For instance, we just completed a holiday season that features gift-giving. Our goal was likely to buy at least one gift for family and friends we hold dear, presumably because our vision or desired outcome was for those individuals to feel loved and appreciated. We may have asked those individuals to share gift ideas with us. We may have made our own list of potential gift ideas for each person. We may have browsed stores at our local shopping center until we saw the perfect gift for the individuals. We may have even used a combination of each of those approaches. Whatever method we used, it was our strategy, our plan of action to secure a gift for loved ones, and the ultimate feeling of love and appreciation we wanted them to experience.
Here’s where things can get tricky—and maybe it’s why there are more than 2 billion search results on the topic—we may have done those things without thinking. We may have allowed a habit we’ve created after years of gift-buying dictate our plan of action. And that may have been a great strategy, or it may have been a costly or ineffective one that we could have avoided with a little strategic thinking on the front end of the process.
Did you start last week’s exercise? If so, you’ve likely heard great feedback from your senior leaders on what you’ve been doing well as an organization. As it turns out, crisis can spark us to think in new patterns as we try to address unique challenges.
For example, we’ve heard organizational leaders talk about the many ways they have taken care of their employees during the pandemic—bonuses, extra days off around the holidays, gift cards for food or gas, bringing in lunches, providing new tools/resources to do their work, etc. We’ve also seen and heard employee responses to those initiatives, and it’s all been positive!
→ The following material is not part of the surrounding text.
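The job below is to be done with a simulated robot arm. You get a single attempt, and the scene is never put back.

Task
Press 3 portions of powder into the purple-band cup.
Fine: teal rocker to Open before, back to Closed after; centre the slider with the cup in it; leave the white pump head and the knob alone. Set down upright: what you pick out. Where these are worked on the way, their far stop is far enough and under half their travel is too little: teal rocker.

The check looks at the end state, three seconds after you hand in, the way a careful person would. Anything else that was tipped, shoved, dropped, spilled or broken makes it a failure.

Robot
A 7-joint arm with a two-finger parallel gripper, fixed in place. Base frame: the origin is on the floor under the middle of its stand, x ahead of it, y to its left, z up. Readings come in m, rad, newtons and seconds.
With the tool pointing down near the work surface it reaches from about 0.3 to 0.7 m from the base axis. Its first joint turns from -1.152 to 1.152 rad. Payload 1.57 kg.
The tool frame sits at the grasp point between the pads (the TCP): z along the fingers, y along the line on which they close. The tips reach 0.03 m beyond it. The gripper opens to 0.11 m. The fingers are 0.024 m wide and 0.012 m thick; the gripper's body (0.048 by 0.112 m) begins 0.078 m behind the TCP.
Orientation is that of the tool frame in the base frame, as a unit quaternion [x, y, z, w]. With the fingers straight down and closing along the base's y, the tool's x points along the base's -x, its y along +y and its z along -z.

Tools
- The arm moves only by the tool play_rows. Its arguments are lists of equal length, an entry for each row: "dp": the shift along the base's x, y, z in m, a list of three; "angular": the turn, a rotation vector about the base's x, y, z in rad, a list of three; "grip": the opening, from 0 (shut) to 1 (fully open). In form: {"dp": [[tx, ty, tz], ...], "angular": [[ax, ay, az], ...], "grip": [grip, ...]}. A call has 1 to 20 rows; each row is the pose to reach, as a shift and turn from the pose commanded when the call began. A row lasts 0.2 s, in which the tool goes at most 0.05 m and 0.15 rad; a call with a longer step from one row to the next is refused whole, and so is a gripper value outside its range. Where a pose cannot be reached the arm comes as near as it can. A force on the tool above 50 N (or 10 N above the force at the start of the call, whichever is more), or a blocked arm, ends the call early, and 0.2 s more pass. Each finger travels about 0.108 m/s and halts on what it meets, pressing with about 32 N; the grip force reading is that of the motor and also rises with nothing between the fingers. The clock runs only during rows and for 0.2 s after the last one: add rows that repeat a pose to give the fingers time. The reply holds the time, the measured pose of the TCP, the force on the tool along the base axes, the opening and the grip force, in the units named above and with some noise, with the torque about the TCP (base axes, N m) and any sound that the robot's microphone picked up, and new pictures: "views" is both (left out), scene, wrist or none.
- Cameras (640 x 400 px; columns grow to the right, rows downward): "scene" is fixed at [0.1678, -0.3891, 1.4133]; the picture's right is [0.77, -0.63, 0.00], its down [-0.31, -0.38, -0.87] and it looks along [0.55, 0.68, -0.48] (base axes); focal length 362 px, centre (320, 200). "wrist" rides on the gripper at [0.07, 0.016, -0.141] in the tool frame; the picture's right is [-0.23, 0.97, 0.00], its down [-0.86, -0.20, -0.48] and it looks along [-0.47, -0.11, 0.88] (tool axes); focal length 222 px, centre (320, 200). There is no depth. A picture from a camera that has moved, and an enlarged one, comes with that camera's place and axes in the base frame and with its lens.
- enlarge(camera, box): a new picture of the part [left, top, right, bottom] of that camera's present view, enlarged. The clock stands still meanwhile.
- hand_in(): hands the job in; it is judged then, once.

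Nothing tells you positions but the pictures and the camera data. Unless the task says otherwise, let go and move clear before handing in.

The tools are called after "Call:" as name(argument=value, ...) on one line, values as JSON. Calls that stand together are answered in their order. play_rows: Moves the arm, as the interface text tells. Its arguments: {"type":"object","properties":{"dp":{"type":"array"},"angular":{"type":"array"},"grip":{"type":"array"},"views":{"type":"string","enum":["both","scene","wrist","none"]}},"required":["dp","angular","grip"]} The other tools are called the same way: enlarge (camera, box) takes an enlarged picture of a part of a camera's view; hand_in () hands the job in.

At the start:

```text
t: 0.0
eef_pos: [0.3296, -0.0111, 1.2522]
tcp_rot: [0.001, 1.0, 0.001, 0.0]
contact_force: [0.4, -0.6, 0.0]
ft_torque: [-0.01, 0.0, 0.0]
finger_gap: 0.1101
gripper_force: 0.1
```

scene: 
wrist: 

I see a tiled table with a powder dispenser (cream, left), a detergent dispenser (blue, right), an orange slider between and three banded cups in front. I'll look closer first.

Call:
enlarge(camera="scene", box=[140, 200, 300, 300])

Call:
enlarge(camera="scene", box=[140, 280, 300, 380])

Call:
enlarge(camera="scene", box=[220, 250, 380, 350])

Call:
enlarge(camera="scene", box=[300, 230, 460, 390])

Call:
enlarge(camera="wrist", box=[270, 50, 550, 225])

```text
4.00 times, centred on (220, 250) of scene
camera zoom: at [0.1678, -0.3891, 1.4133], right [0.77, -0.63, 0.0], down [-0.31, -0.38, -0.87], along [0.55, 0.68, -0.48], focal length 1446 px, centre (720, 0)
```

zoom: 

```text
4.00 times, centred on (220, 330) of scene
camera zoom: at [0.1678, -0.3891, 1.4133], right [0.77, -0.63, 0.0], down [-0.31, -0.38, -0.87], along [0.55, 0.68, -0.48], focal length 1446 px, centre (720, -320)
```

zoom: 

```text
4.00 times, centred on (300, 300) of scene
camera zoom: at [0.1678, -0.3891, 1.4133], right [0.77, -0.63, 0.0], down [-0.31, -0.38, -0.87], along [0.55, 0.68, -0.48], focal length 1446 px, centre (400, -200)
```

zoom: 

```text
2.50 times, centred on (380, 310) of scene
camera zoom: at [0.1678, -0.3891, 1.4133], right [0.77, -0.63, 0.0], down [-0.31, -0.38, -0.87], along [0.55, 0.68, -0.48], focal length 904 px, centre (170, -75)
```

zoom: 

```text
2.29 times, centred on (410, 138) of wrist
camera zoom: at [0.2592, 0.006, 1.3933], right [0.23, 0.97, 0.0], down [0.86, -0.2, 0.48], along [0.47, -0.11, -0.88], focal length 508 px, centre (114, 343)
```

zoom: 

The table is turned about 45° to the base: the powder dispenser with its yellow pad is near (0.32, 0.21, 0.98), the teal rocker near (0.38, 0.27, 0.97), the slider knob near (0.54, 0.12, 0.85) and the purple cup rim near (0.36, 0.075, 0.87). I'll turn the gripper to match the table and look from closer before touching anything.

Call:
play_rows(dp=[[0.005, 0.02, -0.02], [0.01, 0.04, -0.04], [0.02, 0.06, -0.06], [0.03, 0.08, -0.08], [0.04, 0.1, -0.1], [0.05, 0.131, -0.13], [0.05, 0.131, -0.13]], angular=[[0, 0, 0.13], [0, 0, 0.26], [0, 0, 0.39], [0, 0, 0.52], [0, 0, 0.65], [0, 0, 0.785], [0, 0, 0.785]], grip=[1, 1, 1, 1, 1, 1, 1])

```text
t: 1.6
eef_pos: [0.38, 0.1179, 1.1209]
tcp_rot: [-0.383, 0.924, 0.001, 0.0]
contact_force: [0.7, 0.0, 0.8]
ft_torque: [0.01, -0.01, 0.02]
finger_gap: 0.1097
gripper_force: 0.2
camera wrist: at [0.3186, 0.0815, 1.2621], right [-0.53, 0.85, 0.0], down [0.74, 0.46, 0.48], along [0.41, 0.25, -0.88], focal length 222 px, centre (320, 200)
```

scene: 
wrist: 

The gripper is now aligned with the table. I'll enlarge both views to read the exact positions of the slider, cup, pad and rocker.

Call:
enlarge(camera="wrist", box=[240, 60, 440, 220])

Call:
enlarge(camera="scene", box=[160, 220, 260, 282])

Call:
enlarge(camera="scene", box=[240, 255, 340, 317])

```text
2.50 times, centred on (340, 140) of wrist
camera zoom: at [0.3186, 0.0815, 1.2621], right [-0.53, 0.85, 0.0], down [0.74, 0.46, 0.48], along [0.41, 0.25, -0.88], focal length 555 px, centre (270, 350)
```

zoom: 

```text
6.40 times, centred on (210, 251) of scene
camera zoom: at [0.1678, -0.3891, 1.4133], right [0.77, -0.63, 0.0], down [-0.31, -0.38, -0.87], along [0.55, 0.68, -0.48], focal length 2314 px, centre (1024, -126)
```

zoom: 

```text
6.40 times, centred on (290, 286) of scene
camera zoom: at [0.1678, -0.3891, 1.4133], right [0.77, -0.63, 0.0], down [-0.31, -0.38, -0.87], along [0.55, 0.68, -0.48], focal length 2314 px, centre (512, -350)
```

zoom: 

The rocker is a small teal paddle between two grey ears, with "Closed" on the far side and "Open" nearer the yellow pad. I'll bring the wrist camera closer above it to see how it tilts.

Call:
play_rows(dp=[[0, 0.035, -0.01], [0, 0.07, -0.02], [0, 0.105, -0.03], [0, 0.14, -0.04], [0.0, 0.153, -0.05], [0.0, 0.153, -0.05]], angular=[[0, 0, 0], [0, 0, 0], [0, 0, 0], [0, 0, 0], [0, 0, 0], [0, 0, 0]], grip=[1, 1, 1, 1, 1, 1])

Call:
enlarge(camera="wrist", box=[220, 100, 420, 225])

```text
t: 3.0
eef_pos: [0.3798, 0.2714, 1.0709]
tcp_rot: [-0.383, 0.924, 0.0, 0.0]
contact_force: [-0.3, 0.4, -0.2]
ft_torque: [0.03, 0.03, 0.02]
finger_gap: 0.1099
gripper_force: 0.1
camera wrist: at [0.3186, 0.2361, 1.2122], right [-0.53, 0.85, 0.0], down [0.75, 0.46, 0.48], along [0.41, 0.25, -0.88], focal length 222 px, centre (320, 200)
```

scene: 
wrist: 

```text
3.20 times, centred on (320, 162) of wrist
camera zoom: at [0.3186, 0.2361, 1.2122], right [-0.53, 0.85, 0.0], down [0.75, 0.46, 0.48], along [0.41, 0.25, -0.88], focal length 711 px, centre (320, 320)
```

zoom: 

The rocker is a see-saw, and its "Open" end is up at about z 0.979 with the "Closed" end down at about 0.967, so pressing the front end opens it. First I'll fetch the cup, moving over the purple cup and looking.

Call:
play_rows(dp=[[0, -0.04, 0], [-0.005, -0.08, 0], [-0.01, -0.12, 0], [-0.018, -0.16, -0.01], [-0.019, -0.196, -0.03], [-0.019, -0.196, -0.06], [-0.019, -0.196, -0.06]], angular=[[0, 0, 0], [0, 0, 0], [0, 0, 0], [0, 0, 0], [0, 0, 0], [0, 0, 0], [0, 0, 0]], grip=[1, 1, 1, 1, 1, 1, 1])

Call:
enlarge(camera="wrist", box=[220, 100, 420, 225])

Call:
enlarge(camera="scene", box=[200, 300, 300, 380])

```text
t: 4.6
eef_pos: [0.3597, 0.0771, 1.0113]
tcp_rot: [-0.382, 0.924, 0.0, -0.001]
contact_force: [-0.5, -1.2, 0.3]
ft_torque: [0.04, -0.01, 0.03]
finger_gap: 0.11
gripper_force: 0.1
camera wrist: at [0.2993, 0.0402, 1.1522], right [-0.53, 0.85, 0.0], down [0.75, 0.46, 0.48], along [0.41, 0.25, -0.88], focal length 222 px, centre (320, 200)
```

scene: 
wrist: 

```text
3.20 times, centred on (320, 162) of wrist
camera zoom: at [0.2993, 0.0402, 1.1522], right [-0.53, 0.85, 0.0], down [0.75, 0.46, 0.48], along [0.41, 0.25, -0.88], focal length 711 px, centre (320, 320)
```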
As leaders, we should want our team to feel empowered, appreciated, and supported every day, not just during a crisis. So, how do you make that happen? That’s where strategy enters the scene.
- Start with what’s already working. What can you continue to do even after the crisis? For instance, if you gave an extra day off around the holidays, is there any reason that you can’t do that again in 2021?
- Re-visit the ideas that you didn’t implement. Are there any ideas that might work better in a non-crisis environment? If so, which ones would make the biggest impact on your goal to have employees feel empowered, appreciated, and supported?
- Spend 15 additional minutes thinking of other ideas. We’ve read (and experienced) that in every group discussion, there’s a “final 10%” thought that often goes uncommunicated because the discussion is cut too quickly. Identify your “this idea is so crazy that the rest of the team won’t even consider it” thought and share it!
Final Thought: Regardless of the vision you want to achieve, you need an action plan to get there. Allow thinking (rather than habit) to guide that plan.